• [GIVEN DATA]
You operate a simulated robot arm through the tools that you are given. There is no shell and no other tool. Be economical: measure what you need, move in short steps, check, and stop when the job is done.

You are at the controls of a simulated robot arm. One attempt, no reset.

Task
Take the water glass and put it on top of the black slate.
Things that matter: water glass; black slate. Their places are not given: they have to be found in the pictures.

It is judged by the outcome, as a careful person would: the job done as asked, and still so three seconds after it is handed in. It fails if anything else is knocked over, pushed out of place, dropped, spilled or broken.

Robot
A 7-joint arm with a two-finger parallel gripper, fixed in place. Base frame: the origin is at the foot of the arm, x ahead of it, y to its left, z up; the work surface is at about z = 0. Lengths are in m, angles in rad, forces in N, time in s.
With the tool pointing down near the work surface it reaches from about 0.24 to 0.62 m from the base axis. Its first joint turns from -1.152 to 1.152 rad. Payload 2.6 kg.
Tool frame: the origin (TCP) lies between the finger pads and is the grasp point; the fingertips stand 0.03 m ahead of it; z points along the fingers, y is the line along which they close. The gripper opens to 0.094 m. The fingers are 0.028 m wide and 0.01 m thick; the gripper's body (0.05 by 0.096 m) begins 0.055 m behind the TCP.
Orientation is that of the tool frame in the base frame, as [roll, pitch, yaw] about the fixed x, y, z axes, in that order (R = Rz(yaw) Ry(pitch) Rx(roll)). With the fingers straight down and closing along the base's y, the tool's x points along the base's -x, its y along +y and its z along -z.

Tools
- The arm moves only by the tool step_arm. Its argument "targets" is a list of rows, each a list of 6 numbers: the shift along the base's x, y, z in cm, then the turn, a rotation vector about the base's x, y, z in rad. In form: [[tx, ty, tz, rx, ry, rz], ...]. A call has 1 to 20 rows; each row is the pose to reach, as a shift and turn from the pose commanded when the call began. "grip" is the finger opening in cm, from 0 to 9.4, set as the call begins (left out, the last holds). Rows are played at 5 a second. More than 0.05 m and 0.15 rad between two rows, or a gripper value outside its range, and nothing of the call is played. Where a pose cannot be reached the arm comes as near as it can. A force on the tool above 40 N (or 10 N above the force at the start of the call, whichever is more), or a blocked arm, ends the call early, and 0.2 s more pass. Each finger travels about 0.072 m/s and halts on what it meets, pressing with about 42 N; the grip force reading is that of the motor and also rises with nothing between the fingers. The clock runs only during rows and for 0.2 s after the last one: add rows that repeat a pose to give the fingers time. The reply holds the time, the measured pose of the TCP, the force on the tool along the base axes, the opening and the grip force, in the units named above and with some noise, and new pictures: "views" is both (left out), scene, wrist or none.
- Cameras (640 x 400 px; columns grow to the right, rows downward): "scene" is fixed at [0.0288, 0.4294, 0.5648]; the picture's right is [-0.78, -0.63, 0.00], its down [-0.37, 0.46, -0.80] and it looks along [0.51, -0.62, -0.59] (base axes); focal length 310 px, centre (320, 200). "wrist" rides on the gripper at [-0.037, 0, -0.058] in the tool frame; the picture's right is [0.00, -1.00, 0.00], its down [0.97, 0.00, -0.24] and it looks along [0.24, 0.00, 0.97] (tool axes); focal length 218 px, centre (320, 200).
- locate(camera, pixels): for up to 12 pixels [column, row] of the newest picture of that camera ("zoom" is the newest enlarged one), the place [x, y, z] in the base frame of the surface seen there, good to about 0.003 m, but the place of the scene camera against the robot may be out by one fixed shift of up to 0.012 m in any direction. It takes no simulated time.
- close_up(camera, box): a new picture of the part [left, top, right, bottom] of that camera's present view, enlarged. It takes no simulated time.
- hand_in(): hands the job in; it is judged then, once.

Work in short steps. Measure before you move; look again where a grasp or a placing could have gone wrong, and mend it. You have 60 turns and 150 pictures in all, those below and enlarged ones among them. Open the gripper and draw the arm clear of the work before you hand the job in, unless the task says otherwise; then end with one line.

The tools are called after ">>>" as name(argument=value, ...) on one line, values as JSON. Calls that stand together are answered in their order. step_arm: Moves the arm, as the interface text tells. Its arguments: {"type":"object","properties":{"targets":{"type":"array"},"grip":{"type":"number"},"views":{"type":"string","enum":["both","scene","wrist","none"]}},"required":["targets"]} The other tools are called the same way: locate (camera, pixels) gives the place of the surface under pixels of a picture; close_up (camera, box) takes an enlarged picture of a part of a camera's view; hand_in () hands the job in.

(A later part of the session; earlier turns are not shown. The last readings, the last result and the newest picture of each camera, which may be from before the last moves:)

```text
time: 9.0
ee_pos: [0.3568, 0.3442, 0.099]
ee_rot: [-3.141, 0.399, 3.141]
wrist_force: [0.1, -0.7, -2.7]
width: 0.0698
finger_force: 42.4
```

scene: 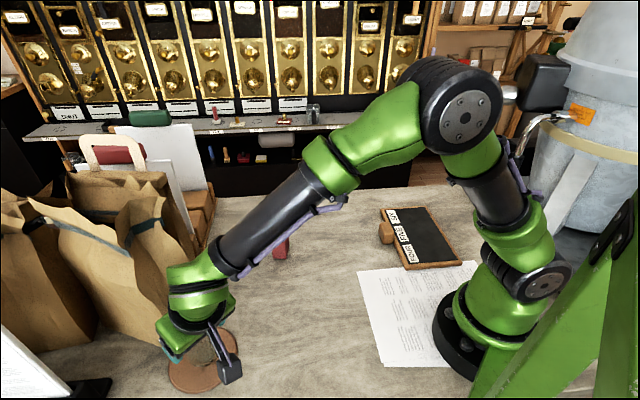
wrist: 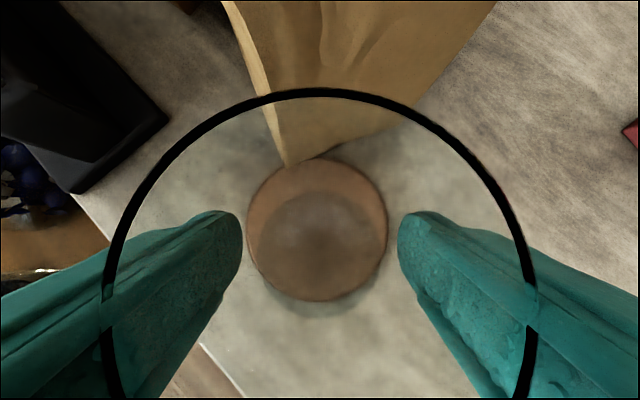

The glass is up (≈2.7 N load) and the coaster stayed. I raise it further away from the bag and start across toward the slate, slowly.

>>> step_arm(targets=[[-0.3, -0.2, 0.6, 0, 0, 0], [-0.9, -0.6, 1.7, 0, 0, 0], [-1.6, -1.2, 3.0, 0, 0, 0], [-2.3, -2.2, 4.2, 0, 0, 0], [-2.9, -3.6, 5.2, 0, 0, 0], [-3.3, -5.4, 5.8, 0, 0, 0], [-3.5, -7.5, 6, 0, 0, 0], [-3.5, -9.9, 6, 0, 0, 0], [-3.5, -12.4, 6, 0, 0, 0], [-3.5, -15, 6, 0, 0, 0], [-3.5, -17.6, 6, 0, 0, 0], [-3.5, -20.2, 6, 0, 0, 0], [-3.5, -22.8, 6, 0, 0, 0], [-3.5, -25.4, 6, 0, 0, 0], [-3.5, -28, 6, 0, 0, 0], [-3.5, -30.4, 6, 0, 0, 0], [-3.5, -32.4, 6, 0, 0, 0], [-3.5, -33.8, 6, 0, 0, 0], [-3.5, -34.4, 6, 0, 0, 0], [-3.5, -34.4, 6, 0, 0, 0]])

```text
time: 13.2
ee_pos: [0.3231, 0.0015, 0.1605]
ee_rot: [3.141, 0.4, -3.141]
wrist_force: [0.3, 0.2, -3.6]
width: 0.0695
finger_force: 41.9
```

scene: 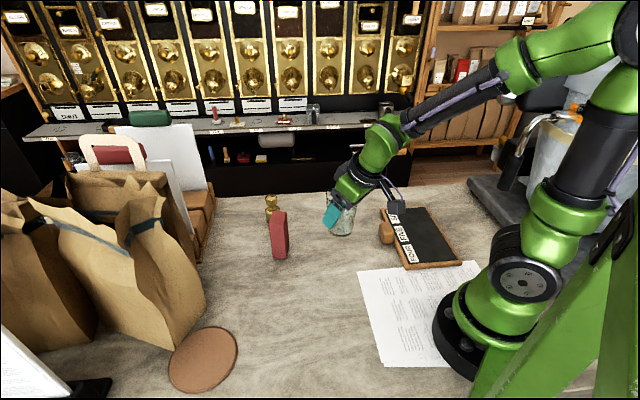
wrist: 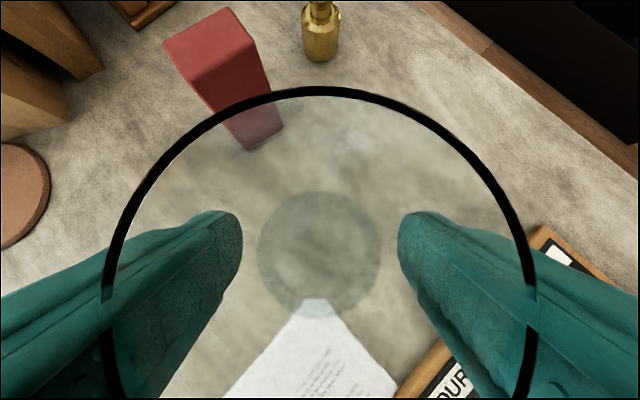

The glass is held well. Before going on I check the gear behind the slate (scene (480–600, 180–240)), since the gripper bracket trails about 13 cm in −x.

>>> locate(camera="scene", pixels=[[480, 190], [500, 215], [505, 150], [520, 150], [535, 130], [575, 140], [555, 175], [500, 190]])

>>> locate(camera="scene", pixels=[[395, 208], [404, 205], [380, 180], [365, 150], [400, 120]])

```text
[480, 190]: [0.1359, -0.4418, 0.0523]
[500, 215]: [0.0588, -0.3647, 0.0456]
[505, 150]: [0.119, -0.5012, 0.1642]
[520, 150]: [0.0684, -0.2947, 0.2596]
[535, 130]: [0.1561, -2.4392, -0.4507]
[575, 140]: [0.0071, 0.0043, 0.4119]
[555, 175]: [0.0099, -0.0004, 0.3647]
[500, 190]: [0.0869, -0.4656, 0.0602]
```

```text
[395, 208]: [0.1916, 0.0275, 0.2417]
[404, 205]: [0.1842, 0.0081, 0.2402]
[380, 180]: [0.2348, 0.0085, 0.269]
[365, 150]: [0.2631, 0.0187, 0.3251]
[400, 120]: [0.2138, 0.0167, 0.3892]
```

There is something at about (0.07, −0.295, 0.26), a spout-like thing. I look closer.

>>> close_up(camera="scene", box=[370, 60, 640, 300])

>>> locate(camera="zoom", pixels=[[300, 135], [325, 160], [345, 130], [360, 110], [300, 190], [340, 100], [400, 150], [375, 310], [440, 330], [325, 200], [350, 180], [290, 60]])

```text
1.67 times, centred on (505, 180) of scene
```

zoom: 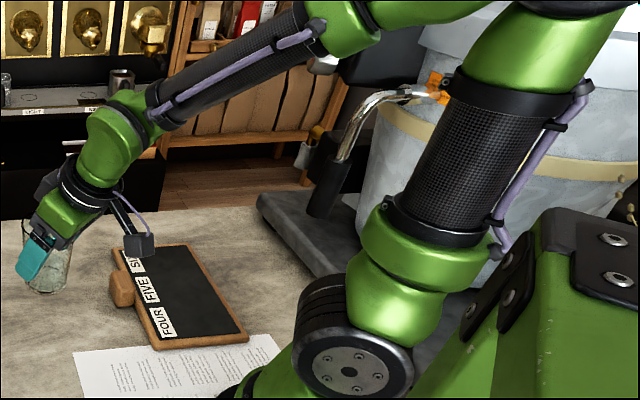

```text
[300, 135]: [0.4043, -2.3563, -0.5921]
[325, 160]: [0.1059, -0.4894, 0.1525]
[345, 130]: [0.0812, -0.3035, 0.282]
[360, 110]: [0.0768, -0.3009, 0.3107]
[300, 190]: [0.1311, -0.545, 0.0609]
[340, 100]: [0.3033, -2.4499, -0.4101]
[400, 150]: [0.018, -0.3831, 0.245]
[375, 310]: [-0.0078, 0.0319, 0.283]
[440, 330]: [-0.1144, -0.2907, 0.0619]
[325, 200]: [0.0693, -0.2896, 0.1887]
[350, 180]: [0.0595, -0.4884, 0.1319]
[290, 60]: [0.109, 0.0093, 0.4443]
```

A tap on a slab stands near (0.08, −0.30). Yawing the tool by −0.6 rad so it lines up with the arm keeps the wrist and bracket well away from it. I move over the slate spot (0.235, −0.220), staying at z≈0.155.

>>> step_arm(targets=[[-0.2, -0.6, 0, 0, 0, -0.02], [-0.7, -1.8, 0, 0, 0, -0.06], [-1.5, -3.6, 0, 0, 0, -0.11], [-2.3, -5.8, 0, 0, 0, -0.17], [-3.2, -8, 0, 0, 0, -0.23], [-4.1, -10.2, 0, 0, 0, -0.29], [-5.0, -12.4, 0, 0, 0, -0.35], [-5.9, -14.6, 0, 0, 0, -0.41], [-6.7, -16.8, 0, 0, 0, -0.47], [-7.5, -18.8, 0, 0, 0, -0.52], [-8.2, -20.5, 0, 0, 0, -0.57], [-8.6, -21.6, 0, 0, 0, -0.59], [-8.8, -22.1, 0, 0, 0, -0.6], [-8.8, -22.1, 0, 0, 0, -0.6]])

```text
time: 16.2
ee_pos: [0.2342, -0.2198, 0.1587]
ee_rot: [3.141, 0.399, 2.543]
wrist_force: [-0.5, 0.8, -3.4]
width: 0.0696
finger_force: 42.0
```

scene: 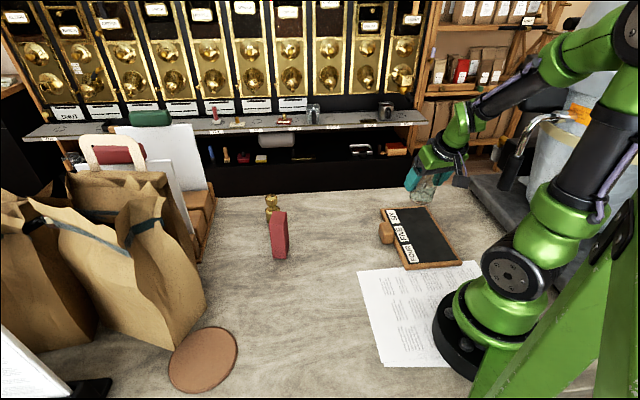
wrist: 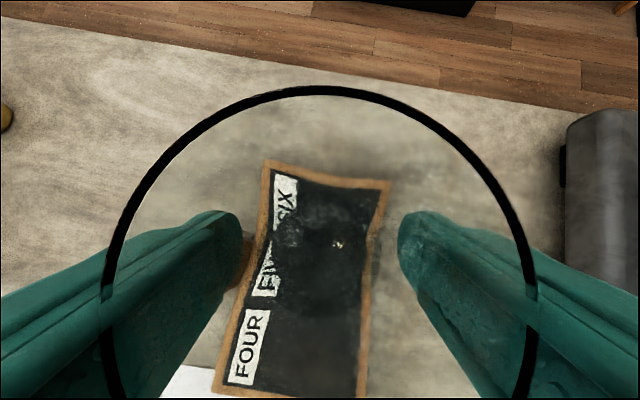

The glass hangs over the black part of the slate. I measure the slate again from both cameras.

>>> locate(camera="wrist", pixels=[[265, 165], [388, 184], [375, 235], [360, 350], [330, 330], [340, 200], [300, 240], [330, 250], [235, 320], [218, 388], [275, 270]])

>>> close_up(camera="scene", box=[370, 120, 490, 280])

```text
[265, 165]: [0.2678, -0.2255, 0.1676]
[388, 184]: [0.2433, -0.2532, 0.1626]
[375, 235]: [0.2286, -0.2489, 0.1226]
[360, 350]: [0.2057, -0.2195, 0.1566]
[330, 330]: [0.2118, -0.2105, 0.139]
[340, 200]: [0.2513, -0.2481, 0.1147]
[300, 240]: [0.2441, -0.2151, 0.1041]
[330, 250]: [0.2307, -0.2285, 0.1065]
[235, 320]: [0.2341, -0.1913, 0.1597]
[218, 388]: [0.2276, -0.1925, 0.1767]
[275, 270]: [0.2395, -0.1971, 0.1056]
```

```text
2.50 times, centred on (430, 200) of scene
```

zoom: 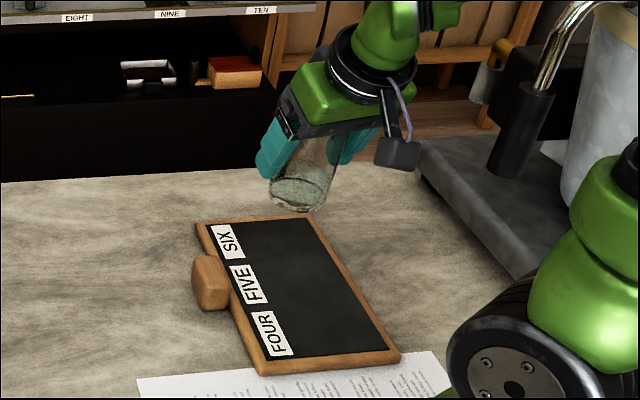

• [PROBLEM TO WORK ON] Copy out every line of the listing that contains the string "judged".

• [EXERCISE SOLUTION]
It is judged by the outcome, as a careful person would: the job done as asked, and still so three seconds after it is handed in. It fails if anything else is knocked over, pushed out of place, dropped, spilled or broken.
- hand_in(): hands the job in; it is judged then, once.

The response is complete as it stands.